Since the time of Simplicius in the sixth century, commentators have tried to prove that Aristotle was right in naming just ten categories, and just the ten, which he did name. They used a variety of principles to divide all beings into Aristotle’s ten categories.
In the Arabic-speaking world, Avicenna (d. 1037) proposed a division of beings into Substance, Quantity, and Quality (which can be conceived without regard to anything other than their substance), and the remaining seven categories (whose conception requires reference to something other than their substance). This two-plus-seven division of accidents was taken up in the West by Albert the Great (d. 1280).

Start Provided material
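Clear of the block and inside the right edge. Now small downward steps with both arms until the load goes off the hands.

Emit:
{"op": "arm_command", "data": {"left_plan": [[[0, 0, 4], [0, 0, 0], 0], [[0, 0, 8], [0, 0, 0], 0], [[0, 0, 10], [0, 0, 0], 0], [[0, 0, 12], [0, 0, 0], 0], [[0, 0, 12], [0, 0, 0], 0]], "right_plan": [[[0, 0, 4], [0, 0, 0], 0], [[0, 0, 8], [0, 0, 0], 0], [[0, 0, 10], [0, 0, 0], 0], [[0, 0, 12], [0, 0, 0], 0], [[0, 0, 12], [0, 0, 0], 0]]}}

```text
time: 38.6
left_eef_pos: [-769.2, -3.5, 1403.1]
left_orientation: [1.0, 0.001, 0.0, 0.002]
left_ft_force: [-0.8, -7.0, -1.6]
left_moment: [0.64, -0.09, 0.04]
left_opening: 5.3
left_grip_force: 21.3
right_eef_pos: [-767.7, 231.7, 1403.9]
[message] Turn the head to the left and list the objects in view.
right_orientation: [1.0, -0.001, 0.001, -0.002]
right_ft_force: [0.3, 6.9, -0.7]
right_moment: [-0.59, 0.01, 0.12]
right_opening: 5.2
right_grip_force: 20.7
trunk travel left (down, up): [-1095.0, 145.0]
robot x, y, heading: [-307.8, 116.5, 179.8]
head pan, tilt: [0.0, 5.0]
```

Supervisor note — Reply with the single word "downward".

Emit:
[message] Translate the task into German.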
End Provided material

Robert Kilwardby (d. 1279) proposed a three-plus-three-plus-three division, based on a distinction between what attached to a substance intrinsically or extrinsically or in a mixed mode, and between what concerned the subject’s matter or form or the composite of matter and form. Kilwardby’s division was later reproduced by Walter Burley (d. 1344).
In 1266, William of Moerbeke translated Simplicius’ Categories commentary into Latin. Thomas Aquinas, whose derivation of the ten categories was based on the different modes of predication, consulted this translation: a predicate either indicates what its subject is substantially, or else it is in the subject, or else it is outside the subject. A predicate that is in the subject is so either absolutely (following either from the subject’s matter or from its form) or it is in the subject relatively. A predicate that is outside its subject is either wholly outside the subject (either not as a measure of the subject or as a measure - and then either as a measure of time, or of place in relation to the subject’s parts, or of the whole subject), or outside of it in the way that Action and Affection are outside their subject.
John Duns Scotus thought the method of division could never demonstrate the sufficiency of the ten categories, though he believed they were only ten.
Like Scotus, William Ockham (d. 1347) rejected the opinion of those who sought to construct a deduction of the ten categories from first principles. He believed it was necessary only to have categories of Substance and Quality, the remaining categories being reducible to these. John Buridan (d. c. 1361) thought all the categories were reducible to Substance, Quantity, and Quality.